When Janet Echelman’s paints went missing, she didn’t let it stop her from making art for her upcoming show deadline. In this classic talk from TED2011, “Taking imagination seriously,” Echelman tells the story of her determination to use the materials surrounding her as inspiration. Despite numerous rejections from art school, she found that her constant creativity has helped her become an unorthodox public artist unbound by tradition.
Today’s TED Weekends on the Huffington Post highlights this talk, exploring the concept of Imagination Innovation. Below, find two essays that accompany this visionary talk on the site.
Janet Echelman: Imagination Becomes Reality
One of the most gratifying results of my TED Talk has been to see volunteers translate it into 33 languages — from Armenian and Arabic to Turkish and Vietnamese — and receive comments from people around the world about how my story is affecting their lives.
I heard from Pedro Perea in Madrid, a volunteer at a juvenile prison who brings translated TED Talks to teenage inmates:
“They usually give up when confronting difficulties. But when your talk ended, they applauded, which means more than they just liked it: you can see a new energy in their faces, the energy of ‘I can also do difficult things’. Their usual excuses for not trying to change themselves started to disappear … they saw that persevering brings results.”
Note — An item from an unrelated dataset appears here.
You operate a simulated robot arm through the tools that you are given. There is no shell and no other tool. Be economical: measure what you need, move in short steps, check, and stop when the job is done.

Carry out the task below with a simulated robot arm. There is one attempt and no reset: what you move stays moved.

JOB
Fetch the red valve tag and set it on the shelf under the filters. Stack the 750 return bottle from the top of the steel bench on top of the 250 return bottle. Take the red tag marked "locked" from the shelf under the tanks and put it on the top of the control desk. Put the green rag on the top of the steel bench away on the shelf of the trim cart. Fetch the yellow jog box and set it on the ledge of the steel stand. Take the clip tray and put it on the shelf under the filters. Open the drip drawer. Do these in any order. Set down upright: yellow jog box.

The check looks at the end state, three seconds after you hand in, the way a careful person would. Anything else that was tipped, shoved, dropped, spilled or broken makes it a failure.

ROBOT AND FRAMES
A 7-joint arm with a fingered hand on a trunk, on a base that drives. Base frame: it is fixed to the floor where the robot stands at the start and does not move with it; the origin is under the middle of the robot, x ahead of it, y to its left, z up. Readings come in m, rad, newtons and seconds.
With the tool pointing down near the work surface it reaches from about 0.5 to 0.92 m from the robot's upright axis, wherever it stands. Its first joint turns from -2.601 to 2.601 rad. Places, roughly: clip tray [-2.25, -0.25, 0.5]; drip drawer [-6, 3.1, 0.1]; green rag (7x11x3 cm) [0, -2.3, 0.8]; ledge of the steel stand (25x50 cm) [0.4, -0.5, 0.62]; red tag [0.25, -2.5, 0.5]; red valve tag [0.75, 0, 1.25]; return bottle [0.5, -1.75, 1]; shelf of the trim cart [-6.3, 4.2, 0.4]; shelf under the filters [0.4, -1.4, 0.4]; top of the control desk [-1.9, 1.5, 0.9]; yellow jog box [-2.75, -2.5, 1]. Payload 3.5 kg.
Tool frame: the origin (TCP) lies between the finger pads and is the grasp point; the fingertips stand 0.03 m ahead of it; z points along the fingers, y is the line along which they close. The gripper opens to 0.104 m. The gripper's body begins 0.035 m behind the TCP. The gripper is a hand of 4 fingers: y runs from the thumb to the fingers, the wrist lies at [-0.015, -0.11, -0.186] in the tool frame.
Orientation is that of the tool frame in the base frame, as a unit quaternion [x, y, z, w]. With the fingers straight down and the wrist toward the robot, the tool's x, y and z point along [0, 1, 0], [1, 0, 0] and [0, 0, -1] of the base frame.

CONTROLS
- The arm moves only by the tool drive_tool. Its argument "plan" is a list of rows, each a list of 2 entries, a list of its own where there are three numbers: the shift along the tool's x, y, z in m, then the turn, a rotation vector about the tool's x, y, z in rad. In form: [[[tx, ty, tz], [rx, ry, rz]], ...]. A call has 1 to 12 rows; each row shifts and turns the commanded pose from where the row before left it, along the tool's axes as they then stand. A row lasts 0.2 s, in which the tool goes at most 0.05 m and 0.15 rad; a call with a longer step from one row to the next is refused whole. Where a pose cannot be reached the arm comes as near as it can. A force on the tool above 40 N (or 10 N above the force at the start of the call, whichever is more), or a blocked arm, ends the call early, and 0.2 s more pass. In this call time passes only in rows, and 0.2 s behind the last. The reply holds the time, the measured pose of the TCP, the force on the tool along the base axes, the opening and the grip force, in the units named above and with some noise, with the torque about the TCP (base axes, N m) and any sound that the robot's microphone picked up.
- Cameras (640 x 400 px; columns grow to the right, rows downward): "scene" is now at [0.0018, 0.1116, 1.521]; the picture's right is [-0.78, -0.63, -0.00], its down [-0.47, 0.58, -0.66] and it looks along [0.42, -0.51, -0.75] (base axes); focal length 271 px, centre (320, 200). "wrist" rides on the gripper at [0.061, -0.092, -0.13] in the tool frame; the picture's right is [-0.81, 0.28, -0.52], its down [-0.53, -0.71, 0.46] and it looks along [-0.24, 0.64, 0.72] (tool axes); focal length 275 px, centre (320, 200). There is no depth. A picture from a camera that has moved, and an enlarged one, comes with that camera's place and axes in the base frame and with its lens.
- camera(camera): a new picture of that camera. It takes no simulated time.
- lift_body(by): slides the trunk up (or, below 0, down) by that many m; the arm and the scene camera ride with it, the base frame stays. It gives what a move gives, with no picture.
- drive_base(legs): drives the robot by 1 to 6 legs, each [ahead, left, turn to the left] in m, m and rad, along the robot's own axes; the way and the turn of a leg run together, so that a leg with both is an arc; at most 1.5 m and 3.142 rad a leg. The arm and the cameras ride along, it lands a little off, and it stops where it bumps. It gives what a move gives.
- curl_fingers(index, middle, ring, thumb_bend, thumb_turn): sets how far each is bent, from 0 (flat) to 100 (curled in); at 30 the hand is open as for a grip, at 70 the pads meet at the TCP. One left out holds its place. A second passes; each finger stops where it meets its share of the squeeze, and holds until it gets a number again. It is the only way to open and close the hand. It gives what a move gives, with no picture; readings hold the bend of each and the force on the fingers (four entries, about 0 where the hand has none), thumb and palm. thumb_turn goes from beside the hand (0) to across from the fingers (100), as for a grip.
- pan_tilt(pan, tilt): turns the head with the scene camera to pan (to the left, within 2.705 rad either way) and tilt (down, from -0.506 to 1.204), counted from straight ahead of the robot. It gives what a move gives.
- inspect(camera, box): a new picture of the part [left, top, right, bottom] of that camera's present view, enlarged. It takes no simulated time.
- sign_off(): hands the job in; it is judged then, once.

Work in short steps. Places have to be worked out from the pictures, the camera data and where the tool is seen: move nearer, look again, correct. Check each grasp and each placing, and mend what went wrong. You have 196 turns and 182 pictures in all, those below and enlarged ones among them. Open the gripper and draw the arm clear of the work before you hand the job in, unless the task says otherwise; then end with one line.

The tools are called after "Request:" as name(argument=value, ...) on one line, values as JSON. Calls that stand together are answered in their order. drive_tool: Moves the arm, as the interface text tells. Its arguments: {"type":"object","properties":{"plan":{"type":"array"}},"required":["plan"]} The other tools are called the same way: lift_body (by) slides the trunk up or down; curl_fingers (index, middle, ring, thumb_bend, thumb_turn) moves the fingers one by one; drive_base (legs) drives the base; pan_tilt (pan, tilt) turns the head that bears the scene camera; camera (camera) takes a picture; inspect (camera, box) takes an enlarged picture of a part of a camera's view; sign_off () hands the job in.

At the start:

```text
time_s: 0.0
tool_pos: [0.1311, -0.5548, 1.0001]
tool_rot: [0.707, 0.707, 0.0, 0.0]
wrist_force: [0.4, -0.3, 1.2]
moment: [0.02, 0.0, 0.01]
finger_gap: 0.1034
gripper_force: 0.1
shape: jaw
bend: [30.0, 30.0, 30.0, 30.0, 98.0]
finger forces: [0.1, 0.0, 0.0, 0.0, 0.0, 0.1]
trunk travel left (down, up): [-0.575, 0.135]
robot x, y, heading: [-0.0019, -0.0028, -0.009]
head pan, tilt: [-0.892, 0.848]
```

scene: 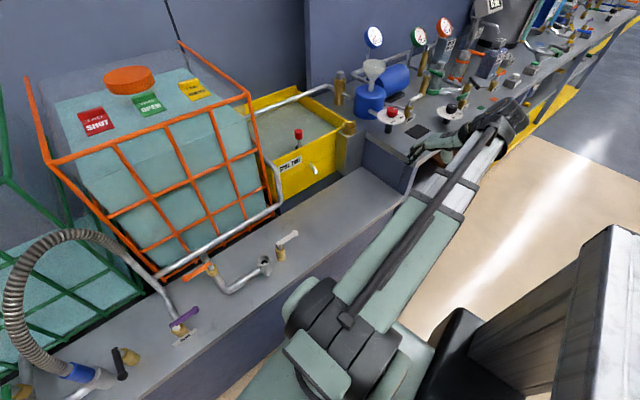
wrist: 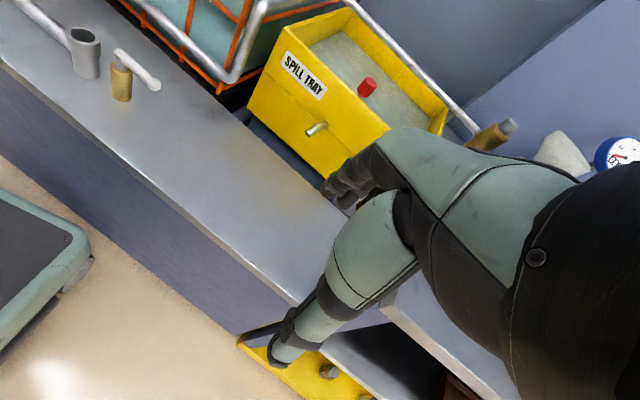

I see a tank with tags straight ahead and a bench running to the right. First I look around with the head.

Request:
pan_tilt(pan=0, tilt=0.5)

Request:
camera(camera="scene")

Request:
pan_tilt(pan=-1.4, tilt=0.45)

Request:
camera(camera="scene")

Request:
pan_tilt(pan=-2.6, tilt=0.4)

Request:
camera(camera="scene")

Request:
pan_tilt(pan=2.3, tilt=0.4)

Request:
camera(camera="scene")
I was stunned. I could never have imagined my story traveling across oceans and languages to reach this audience, translating to different circumstances, my story of being rejected by art schools yet going on to become an artist on my own.
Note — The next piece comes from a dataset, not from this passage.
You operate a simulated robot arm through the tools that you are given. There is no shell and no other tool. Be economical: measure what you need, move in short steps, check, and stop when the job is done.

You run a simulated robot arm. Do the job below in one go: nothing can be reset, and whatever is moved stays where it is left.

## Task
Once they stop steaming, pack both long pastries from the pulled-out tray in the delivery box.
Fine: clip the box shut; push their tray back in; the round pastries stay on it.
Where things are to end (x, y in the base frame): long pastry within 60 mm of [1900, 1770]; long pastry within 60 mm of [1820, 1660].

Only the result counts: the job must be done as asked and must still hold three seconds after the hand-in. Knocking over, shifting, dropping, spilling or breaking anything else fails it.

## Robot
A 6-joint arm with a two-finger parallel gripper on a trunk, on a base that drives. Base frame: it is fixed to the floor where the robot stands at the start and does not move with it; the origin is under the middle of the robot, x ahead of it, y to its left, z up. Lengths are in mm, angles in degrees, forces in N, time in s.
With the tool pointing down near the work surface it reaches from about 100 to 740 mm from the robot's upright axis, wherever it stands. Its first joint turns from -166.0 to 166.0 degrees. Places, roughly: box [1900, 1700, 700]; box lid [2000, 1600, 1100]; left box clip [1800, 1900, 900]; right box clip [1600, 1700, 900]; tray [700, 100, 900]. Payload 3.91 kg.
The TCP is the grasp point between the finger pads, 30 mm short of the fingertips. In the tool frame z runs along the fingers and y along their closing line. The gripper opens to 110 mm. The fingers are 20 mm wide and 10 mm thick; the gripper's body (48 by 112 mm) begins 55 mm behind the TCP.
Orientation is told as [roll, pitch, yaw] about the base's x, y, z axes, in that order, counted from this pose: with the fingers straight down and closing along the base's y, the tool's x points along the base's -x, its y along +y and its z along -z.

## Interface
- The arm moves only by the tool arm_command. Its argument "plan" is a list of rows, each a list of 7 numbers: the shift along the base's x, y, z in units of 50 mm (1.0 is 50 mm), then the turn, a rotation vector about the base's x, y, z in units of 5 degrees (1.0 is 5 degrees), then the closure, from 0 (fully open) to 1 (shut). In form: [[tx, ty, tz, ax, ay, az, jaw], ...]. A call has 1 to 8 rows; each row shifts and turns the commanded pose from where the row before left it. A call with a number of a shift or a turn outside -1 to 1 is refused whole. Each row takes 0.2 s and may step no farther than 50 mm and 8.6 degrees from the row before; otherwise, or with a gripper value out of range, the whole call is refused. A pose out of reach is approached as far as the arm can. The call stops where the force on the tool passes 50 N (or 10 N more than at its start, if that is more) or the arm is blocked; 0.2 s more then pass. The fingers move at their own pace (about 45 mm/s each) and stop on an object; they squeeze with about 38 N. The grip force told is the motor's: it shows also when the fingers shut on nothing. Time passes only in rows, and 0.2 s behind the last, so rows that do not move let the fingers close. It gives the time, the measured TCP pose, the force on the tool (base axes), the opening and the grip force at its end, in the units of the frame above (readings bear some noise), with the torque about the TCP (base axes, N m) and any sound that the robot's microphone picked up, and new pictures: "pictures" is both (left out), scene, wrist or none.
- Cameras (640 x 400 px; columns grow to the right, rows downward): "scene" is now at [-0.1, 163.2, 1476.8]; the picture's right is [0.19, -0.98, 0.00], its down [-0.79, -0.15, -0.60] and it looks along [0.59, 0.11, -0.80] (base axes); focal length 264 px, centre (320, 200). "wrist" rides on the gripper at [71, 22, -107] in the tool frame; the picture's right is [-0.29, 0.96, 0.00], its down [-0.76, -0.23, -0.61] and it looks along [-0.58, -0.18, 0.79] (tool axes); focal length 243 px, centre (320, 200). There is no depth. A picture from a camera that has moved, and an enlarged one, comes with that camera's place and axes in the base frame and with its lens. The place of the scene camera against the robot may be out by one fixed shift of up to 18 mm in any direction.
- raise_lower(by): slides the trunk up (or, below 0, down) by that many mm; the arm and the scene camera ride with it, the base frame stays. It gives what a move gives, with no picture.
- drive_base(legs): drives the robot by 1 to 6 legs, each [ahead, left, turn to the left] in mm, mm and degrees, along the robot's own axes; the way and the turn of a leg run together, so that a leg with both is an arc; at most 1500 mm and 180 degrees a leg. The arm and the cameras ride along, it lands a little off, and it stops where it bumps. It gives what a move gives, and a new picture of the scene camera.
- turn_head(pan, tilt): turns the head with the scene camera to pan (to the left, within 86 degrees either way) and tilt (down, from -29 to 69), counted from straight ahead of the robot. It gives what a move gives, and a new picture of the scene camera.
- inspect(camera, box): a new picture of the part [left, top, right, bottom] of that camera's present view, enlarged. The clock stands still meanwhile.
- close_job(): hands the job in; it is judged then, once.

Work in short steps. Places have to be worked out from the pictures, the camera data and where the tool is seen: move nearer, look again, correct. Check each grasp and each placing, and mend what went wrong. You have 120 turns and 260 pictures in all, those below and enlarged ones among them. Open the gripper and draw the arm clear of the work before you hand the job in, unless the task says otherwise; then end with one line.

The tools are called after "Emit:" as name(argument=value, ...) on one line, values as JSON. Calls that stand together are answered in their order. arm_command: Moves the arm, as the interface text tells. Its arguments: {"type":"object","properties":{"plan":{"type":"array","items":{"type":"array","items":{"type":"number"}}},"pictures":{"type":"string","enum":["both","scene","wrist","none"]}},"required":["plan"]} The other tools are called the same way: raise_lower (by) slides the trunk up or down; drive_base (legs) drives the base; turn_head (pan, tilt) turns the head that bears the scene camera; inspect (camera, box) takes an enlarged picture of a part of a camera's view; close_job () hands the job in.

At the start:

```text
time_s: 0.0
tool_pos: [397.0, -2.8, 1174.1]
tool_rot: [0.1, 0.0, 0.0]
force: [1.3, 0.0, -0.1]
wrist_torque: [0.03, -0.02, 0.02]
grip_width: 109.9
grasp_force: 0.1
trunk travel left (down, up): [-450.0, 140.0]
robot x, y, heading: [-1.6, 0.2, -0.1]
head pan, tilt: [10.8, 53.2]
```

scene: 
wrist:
Thomas Fisher: The Rigor of Creativity
We have so mystified, romanticized, and idealized creativity, so convinced ourselves that it remains primarily the purview of artists or “geniuses,” that far too many people believe that they are not creative. In fact, they have not been allowed, or allowed themselves, to use the creativity that they and just about everyone else is born with. All human beings have a capacity for creativity because of how our brain works.
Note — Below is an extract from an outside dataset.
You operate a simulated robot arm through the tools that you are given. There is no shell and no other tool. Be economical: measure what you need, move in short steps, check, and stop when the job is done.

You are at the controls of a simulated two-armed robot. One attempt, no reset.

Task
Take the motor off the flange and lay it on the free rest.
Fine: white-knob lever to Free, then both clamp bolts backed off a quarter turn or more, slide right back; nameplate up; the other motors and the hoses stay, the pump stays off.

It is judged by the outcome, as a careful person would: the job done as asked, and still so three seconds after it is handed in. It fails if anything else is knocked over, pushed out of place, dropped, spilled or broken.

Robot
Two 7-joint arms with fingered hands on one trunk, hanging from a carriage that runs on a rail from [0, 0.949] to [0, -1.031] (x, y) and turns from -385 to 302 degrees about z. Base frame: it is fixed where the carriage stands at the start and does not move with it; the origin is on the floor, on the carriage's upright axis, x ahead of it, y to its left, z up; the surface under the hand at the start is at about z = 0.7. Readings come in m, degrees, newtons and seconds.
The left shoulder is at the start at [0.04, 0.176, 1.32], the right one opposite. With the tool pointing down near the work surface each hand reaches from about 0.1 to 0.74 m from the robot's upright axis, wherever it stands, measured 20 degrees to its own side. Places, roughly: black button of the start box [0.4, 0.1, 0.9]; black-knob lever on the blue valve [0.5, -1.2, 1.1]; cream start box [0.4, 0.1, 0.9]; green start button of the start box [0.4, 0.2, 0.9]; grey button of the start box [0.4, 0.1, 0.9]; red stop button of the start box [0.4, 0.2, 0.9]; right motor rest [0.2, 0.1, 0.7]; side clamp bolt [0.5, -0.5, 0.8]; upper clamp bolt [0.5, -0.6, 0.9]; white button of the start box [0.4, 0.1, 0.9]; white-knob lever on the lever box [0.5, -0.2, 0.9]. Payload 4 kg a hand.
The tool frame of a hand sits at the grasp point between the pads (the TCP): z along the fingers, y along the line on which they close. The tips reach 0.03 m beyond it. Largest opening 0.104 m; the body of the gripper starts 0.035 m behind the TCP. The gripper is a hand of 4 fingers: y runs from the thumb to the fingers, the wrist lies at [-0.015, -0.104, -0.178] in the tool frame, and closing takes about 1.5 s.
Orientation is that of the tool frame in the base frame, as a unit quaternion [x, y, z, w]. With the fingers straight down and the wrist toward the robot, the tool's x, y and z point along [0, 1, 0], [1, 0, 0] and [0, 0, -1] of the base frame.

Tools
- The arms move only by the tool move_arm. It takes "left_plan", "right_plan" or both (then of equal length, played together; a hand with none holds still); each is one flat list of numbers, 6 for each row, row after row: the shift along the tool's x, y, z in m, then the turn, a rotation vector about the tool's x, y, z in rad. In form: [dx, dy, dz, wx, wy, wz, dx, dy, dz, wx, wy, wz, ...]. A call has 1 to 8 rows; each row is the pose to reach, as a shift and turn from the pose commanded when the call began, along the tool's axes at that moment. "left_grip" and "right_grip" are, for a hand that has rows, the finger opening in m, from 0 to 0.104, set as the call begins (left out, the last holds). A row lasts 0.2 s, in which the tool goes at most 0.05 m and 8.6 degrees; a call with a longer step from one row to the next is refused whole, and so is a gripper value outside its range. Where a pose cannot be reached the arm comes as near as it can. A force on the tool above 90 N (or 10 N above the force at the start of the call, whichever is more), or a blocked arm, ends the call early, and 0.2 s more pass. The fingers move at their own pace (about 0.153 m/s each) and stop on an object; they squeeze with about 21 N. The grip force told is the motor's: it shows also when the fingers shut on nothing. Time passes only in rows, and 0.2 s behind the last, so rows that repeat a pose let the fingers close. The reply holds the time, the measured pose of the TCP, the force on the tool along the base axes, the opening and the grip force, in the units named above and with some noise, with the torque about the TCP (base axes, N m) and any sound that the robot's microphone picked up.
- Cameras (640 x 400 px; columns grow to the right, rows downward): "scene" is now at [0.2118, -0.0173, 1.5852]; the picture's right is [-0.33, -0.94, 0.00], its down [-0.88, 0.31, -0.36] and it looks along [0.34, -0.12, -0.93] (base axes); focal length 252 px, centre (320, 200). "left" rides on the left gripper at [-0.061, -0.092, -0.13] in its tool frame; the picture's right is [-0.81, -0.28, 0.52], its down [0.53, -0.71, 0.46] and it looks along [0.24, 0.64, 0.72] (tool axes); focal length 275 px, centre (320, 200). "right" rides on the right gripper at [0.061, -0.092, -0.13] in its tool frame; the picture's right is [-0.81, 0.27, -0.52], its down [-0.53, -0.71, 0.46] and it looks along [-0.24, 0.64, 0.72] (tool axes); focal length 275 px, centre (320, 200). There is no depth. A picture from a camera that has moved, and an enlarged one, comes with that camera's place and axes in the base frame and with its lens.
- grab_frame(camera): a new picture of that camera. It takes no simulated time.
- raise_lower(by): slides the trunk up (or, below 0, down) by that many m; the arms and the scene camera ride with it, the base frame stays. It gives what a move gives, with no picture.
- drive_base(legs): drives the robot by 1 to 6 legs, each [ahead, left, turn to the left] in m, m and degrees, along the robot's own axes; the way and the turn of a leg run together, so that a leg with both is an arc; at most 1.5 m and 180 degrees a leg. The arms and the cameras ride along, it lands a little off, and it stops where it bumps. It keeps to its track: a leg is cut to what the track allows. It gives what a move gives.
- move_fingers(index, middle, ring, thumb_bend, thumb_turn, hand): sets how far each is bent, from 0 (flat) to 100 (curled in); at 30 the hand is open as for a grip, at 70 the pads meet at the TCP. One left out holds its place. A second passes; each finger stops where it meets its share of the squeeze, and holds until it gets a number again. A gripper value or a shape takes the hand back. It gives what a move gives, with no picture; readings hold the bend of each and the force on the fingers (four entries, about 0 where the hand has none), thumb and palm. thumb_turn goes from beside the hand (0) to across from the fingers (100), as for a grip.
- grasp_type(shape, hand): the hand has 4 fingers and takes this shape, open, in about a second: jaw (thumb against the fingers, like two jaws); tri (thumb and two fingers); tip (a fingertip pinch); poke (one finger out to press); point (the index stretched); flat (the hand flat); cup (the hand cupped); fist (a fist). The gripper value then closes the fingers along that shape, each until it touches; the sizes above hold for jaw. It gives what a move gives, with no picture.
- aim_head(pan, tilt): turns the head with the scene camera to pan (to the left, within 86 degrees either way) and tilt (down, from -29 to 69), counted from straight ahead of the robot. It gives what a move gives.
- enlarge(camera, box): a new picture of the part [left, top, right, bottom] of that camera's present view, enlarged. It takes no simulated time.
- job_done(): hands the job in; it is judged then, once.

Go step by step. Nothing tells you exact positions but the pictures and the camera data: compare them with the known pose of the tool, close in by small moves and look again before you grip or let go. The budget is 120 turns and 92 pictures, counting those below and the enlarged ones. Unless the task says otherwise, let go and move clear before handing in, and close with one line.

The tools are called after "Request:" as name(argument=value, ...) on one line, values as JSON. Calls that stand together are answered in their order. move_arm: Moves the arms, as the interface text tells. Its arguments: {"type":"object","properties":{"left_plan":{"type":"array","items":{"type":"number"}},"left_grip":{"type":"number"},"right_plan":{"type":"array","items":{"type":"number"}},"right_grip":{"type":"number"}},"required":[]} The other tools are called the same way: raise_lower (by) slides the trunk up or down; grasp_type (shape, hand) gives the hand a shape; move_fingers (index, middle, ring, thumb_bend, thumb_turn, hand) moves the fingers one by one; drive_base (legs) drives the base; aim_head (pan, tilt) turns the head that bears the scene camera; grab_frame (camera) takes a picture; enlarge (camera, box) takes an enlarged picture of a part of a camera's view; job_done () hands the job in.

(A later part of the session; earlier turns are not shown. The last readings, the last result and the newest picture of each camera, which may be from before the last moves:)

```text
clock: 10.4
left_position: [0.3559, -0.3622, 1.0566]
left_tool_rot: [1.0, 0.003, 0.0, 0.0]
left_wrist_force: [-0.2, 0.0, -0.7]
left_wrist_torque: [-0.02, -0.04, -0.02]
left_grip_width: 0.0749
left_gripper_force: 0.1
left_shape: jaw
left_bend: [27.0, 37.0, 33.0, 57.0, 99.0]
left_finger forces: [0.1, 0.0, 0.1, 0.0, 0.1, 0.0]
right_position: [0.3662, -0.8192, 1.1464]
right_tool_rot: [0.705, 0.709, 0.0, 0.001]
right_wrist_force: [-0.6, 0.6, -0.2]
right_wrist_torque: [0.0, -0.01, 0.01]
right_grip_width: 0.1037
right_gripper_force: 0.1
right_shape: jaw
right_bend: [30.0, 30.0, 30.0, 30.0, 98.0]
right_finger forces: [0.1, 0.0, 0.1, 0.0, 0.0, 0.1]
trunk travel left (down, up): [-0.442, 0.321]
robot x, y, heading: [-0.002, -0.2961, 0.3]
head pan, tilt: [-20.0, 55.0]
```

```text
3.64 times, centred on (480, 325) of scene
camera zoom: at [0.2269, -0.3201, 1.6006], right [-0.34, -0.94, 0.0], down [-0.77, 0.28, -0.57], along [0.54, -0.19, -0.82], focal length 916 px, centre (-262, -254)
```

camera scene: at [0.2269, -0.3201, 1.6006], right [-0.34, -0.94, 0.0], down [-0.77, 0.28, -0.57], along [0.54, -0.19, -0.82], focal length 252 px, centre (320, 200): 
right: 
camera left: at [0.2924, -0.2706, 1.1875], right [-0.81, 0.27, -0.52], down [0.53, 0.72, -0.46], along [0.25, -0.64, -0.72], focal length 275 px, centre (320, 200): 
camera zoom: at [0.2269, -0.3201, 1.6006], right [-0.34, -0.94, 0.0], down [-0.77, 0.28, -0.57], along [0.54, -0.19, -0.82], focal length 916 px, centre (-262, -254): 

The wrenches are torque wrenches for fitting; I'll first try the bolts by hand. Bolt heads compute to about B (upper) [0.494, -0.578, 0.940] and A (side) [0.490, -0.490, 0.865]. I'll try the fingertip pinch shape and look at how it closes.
When we learn about some object, for instance, we store that knowledge in different parts of our brain. Its name goes one place, its shape and color in another, its weight and feel in yet another, and contextual information about it — its purpose, where it came from, how it is made — in yet another still. When we next encounter that object, our brain almost instantaneously recombines that information, enabling us to identify it, to use it, and to think or talk about it.
Our educational system largely tests this recombinant ability. Pupils get graded upon how well they retrieve the information that they have learned and they get marked down if they get some aspect it wrong: misspelling the word, misidentifying something, or misunderstanding some other aspect of it. Education has so focused on the correctness of our knowledge and the accuracy of our memory that it has almost completely repressed the complementary skill of creativity.